◆ What to do:
Present the data once more in exactly its original form.

◆ Dataset extract:

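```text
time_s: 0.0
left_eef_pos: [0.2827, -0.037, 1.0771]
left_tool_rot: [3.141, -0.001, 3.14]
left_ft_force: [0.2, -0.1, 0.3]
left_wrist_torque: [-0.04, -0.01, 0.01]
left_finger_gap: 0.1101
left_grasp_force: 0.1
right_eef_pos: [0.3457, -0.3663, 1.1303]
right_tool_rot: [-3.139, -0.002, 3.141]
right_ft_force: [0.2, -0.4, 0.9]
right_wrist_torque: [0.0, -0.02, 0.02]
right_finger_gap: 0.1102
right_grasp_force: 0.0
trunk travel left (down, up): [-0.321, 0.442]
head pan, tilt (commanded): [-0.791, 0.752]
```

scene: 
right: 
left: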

◆ Complete response:
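```text
time_s: 0.0
left_eef_pos: [0.2827, -0.037, 1.0771]
left_tool_rot: [3.141, -0.001, 3.14]
left_ft_force: [0.2, -0.1, 0.3]
left_wrist_torque: [-0.04, -0.01, 0.01]
left_finger_gap: 0.1101
left_grasp_force: 0.1
right_eef_pos: [0.3457, -0.3663, 1.1303]
right_tool_rot: [-3.139, -0.002, 3.141]
right_ft_force: [0.2, -0.4, 0.9]
right_wrist_torque: [0.0, -0.02, 0.02]
right_finger_gap: 0.1102
right_grasp_force: 0.0
trunk travel left (down, up): [-0.321, 0.442]
head pan, tilt (commanded): [-0.791, 0.752]
```

scene: 
right: 
left: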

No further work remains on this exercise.